Reproduce only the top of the records, down to and including the line containing "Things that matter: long".
***** Supplied entries
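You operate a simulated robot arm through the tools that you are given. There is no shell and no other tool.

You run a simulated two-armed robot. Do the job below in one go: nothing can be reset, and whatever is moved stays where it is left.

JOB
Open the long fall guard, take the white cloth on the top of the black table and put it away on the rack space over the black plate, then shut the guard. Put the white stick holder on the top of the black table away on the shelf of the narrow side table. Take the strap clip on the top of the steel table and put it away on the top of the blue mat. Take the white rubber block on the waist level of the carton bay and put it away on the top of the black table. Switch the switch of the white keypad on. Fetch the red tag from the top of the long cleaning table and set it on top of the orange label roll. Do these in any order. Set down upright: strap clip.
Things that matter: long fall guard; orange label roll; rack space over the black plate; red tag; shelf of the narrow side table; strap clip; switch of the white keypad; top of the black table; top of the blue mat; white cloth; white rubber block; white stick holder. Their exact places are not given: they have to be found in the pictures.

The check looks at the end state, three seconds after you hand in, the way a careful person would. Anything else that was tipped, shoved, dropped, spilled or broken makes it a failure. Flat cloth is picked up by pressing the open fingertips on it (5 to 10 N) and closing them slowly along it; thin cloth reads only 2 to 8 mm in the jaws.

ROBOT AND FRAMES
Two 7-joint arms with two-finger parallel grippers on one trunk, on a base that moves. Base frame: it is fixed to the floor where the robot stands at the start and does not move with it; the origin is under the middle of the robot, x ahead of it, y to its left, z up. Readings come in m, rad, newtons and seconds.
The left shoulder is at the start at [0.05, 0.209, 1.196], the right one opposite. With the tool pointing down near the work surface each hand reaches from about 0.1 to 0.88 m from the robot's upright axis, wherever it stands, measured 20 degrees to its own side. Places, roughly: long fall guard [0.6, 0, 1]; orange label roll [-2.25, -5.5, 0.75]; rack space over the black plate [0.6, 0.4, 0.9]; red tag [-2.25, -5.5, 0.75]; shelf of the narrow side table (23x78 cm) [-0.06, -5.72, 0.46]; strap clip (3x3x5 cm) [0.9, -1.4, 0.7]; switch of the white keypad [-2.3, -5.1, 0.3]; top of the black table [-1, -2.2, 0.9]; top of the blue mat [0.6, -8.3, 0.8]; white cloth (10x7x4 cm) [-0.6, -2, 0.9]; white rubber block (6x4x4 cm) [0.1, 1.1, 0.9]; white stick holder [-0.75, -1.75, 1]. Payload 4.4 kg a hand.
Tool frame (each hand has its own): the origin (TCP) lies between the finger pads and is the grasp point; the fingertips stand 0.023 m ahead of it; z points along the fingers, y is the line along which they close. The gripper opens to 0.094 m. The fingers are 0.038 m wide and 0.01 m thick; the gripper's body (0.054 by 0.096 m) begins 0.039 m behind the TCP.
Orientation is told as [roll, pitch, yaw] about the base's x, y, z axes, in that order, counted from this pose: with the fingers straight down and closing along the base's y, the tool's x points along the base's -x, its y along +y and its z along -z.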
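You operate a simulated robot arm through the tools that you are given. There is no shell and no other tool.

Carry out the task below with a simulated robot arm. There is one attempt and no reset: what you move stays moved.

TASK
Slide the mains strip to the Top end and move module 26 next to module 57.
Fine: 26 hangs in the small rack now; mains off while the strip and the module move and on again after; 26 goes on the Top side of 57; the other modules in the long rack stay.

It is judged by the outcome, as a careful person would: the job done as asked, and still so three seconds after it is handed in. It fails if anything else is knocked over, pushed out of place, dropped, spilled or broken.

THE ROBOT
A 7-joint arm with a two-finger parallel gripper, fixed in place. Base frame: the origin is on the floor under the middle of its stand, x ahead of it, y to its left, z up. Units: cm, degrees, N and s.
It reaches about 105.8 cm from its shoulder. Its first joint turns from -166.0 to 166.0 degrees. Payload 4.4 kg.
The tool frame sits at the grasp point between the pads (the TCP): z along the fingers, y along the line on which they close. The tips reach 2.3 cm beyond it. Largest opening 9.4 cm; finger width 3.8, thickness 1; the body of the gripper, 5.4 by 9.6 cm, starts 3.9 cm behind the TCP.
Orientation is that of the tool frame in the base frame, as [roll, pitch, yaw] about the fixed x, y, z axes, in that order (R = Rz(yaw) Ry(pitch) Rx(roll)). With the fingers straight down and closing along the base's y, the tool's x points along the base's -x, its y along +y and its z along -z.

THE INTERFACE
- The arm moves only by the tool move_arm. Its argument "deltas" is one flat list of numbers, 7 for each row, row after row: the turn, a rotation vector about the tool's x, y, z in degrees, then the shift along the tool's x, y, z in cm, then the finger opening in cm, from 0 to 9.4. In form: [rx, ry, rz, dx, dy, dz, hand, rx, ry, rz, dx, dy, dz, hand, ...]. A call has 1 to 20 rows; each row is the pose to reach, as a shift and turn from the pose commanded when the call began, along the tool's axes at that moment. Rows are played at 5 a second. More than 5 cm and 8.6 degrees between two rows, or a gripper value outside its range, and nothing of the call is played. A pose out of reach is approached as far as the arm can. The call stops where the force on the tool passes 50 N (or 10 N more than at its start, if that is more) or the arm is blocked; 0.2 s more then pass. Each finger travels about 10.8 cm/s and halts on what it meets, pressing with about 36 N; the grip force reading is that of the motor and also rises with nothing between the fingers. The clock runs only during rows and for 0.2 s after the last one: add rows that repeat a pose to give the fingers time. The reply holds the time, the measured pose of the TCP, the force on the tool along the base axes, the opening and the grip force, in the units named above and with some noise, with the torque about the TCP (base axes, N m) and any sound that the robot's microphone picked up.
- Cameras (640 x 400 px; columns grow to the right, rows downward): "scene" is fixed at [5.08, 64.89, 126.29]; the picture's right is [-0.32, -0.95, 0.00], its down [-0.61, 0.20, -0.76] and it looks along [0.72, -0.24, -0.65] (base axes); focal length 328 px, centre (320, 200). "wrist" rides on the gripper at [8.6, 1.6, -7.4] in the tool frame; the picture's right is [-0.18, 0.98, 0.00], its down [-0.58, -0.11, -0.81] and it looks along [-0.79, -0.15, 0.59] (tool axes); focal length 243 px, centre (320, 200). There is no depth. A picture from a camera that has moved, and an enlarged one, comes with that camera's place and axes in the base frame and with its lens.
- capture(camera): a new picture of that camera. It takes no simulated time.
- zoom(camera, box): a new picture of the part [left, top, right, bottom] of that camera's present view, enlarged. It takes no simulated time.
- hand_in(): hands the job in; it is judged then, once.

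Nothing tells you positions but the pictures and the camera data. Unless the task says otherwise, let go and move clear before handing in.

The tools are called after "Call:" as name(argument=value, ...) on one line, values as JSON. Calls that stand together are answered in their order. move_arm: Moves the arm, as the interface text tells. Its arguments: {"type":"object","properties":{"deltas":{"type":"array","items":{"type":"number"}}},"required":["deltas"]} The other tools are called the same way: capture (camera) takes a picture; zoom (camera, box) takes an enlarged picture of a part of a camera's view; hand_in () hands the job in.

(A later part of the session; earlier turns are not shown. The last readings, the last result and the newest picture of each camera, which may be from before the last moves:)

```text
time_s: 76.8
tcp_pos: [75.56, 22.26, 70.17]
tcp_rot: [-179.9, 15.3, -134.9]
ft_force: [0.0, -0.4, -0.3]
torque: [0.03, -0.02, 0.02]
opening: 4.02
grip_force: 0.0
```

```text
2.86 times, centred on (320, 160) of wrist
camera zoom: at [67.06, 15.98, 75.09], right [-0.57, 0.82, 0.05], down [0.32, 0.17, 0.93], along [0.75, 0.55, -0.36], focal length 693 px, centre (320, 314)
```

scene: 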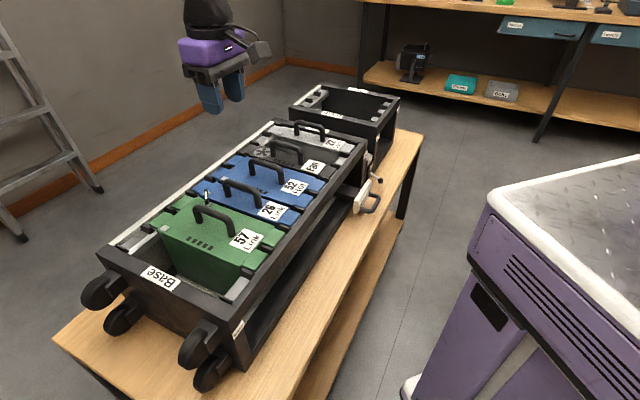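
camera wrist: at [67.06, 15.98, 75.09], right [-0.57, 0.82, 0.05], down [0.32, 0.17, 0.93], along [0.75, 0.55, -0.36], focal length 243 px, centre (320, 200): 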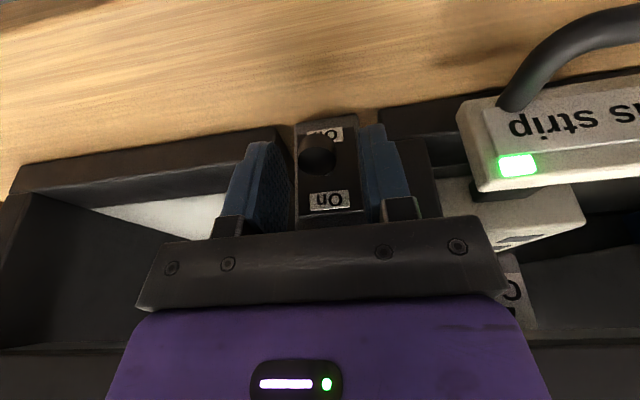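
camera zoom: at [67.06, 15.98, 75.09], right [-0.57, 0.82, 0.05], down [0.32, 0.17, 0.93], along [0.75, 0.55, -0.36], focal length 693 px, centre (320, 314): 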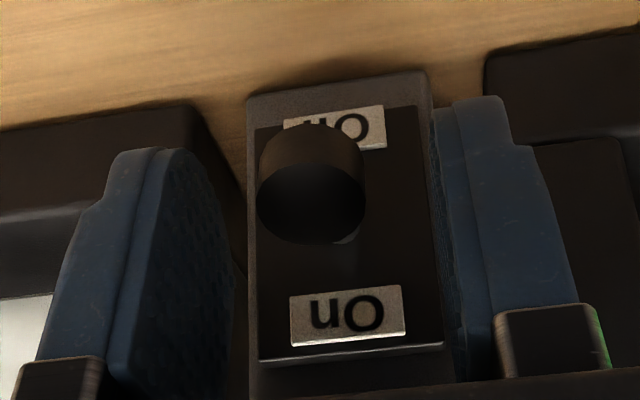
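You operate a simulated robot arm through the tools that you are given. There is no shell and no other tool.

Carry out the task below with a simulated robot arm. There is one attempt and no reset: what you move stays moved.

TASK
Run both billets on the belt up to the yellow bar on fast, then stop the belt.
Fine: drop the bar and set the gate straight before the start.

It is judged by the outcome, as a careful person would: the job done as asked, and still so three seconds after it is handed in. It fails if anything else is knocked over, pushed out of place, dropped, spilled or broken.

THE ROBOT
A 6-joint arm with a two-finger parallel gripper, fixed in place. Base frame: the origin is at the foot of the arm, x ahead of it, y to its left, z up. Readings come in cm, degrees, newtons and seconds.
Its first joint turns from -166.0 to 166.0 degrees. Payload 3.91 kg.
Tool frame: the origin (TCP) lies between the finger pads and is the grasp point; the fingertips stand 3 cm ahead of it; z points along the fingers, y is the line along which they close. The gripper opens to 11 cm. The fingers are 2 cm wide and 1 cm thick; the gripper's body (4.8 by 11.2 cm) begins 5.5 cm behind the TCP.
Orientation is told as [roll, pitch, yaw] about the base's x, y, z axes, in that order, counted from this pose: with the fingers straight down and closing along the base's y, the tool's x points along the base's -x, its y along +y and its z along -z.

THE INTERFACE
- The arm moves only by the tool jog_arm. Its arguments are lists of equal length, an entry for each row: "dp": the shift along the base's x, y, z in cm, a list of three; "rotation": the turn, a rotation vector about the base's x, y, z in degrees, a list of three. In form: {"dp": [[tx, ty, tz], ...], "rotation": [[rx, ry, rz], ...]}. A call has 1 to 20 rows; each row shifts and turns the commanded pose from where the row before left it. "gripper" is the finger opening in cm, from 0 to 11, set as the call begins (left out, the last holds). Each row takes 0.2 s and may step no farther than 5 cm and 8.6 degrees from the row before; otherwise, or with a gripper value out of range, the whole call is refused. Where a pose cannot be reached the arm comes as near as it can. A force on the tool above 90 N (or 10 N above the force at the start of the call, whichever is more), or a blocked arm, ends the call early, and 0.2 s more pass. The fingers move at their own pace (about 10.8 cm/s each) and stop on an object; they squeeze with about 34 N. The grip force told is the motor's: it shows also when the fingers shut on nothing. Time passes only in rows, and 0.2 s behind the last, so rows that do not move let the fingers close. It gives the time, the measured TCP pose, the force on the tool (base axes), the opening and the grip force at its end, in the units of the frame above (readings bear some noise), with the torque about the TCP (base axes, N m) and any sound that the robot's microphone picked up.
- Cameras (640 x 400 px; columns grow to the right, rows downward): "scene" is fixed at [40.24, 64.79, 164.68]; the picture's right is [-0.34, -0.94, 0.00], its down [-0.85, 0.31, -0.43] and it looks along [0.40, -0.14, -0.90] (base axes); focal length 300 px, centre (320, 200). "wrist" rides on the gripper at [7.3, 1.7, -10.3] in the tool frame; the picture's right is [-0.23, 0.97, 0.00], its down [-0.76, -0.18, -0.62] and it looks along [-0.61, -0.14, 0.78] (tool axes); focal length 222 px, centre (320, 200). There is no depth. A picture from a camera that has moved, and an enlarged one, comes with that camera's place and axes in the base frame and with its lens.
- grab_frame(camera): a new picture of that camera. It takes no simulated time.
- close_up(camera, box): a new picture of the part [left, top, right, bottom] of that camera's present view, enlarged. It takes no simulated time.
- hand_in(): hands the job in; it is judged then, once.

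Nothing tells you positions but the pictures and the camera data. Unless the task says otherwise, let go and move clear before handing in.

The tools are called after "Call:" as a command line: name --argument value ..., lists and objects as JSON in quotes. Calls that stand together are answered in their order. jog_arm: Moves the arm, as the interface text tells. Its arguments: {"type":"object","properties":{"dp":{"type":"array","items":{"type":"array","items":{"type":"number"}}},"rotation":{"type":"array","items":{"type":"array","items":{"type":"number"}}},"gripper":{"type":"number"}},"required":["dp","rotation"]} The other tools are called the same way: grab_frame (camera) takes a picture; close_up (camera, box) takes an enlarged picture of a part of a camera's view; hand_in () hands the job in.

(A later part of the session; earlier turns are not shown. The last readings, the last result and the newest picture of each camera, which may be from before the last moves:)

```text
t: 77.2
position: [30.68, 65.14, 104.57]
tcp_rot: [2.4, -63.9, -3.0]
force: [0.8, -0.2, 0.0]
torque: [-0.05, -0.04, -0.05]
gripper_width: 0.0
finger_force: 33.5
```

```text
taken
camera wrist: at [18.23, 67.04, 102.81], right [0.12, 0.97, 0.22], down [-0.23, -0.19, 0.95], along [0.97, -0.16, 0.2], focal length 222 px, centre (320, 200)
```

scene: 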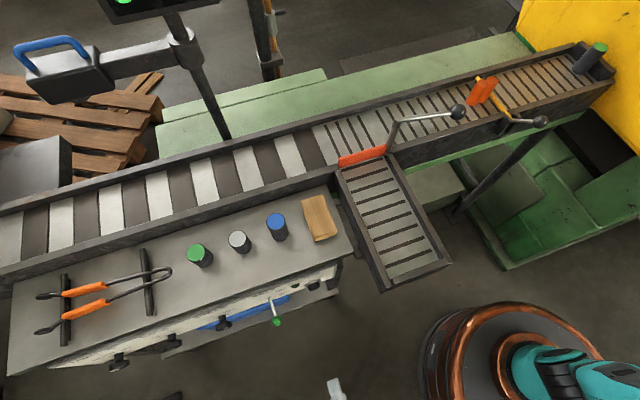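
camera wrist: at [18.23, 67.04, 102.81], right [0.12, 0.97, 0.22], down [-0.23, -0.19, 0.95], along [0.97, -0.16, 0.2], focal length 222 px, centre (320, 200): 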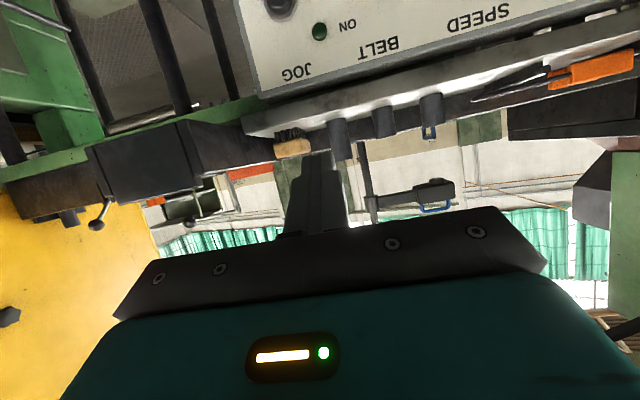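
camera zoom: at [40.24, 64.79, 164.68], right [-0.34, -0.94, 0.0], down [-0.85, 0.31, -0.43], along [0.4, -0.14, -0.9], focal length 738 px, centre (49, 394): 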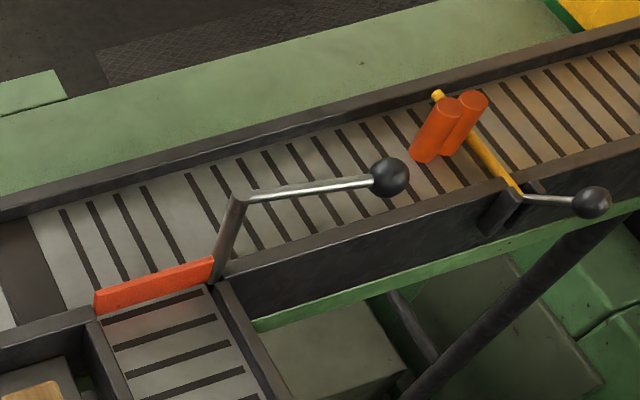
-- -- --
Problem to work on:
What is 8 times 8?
**********
Solved exercise:
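You operate a simulated robot arm through the tools that you are given. There is no shell and no other tool.

You run a simulated two-armed robot. Do the job below in one go: nothing can be reset, and whatever is moved stays where it is left.

JOB
Open the long fall guard, take the white cloth on the top of the black table and put it away on the rack space over the black plate, then shut the guard. Put the white stick holder on the top of the black table away on the shelf of the narrow side table. Take the strap clip on the top of the steel table and put it away on the top of the blue mat. Take the white rubber block on the waist level of the carton bay and put it away on the top of the black table. Switch the switch of the white keypad on. Fetch the red tag from the top of the long cleaning table and set it on top of the orange label roll. Do these in any order. Set down upright: strap clip.
Things that matter: long fall guard; orange label roll; rack space over the black plate; red tag; shelf of the narrow side table; strap clip; switch of the white keypad; top of the black table; top of the blue mat; white cloth; white rubber block; white stick holder. Their exact places are not given: they have to be found in the pictures.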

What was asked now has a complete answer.